Print the first line of the material below and each line after it, exactly as written, ending with the line that contains "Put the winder".

* [RAW DATA]
▼

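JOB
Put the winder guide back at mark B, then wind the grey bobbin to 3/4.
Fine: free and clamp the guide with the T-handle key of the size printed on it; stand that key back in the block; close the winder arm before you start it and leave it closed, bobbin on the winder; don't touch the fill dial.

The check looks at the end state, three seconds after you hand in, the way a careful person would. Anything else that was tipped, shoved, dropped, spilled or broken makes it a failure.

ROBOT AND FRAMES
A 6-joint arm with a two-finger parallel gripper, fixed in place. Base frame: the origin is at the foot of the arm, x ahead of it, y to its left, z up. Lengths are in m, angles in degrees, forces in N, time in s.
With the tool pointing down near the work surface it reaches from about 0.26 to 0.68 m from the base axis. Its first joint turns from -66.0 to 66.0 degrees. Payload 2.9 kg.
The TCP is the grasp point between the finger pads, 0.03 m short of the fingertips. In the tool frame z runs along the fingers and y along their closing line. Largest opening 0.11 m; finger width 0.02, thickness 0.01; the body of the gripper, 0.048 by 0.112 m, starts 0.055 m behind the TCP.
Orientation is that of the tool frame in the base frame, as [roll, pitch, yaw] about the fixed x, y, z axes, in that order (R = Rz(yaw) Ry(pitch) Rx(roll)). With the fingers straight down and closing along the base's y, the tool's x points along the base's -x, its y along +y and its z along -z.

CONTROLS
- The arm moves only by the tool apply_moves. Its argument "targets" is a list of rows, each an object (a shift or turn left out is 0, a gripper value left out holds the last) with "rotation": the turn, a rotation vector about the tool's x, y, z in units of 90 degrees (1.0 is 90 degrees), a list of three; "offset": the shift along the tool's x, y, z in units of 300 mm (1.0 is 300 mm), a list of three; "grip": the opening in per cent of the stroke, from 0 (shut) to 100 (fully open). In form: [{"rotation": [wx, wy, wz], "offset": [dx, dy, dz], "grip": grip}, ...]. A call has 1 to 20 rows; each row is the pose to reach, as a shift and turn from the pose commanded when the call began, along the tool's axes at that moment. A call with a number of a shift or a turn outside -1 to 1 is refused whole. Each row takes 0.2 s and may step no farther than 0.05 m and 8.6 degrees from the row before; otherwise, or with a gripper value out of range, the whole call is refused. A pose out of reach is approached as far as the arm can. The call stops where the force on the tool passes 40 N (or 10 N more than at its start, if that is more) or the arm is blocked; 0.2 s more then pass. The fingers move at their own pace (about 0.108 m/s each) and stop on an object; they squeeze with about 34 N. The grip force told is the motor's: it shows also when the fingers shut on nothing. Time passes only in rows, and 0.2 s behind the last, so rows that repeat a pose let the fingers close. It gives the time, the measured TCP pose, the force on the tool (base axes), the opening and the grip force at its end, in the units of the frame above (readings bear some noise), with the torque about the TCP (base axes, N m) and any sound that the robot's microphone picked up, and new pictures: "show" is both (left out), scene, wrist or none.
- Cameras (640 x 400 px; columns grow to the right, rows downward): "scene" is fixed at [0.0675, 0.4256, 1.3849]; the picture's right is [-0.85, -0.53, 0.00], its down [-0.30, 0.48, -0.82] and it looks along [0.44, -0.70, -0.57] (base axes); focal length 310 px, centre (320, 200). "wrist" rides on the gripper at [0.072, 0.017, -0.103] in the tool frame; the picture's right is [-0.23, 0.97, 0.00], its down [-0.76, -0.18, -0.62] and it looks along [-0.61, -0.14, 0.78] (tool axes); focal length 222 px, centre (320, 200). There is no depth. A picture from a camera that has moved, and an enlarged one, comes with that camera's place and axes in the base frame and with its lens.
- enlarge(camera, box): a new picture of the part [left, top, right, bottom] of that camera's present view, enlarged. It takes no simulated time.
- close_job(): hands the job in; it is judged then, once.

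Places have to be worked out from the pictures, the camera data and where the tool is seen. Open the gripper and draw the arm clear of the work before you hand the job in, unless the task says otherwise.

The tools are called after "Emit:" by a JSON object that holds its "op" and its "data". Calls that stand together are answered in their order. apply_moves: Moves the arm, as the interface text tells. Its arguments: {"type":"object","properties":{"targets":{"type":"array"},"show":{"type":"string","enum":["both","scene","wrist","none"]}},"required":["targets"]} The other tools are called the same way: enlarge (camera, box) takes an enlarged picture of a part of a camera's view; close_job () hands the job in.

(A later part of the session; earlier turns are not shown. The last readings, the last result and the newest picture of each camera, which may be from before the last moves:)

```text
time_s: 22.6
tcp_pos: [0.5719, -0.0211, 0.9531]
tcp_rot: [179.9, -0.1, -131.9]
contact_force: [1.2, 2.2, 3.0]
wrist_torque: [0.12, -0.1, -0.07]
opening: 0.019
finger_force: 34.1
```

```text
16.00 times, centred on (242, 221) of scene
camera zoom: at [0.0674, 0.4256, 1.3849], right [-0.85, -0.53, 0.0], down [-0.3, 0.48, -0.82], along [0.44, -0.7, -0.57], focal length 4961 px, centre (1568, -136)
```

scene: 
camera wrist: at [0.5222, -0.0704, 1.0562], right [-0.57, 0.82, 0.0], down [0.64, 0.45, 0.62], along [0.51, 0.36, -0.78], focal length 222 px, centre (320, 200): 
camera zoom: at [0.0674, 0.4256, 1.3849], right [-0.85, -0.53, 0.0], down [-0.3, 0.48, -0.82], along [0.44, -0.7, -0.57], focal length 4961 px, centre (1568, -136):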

▲

* [EXERCISE ANSWER]
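JOB
Put the winder guide back at mark B, then wind the grey bobbin to 3/4.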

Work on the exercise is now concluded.